• Given passage:
- - - - - - -
What is a surrogate court and what connection does it have to estate planning? Learn more about the role of surrogate courts here.

Patrick Hicks

Patrick Hicks, @PatrickHicks

Head of Legal, Trust & Will

The American court system is intricate, and there are nuances and variations that are specific to each jurisdiction. Because of this, you may have never heard of a Surrogate Court before. This is a type of court that deals with administering the estate of a person who has passed away. However, it is a part of the larger probate court system, and may or may not exist in your county. Keep reading to find out what a Surrogate Court is, when it is used, and how it may be relevant to you in the context of planning your estate.

What is a Surrogate Court?

Surrogate Court, or Surrogate’s Court, is a specific type of court that oversees the administration of an estate, including the probate of Wills, in certain cases. They may also be involved when an individual dies intestate, or when they have no Will in place. The Surrogate Court definition specifies that it is a court of limited jurisdiction, meaning that it cannot take on every type of case. We will explain this shortly. 

Surrogate Court vs Probate Court - What’s the Difference?
- - - - - - -
• Collected data:
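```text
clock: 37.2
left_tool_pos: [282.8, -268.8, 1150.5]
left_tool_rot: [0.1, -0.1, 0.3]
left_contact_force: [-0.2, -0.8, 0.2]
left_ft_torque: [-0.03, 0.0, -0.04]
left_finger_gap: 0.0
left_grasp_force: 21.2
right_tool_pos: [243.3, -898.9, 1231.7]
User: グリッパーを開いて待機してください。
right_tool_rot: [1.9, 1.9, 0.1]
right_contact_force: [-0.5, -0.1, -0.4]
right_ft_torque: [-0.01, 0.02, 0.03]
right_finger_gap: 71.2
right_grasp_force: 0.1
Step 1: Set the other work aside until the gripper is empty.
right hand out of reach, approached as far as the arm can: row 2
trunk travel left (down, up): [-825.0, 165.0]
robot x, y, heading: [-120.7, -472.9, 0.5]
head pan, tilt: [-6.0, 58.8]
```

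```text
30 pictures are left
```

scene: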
- - - - - - -
Repeat the given passage that opens with "What is a surrogate court and" in full.

• Exercise solution:
What is a surrogate court and what connection does it have to estate planning? Learn more about the role of surrogate courts here.

Patrick Hicks

Patrick Hicks, @PatrickHicks

Head of Legal, Trust & Will

The American court system is intricate, and there are nuances and variations that are specific to each jurisdiction. Because of this, you may have never heard of a Surrogate Court before. This is a type of court that deals with administering the estate of a person who has passed away. However, it is a part of the larger probate court system, and may or may not exist in your county. Keep reading to find out what a Surrogate Court is, when it is used, and how it may be relevant to you in the context of planning your estate.

What is a Surrogate Court?

Surrogate Court, or Surrogate’s Court, is a specific type of court that oversees the administration of an estate, including the probate of Wills, in certain cases. They may also be involved when an individual dies intestate, or when they have no Will in place. The Surrogate Court definition specifies that it is a court of limited jurisdiction, meaning that it cannot take on every type of case. We will explain this shortly. 

Surrogate Court vs Probate Court - What’s the Difference?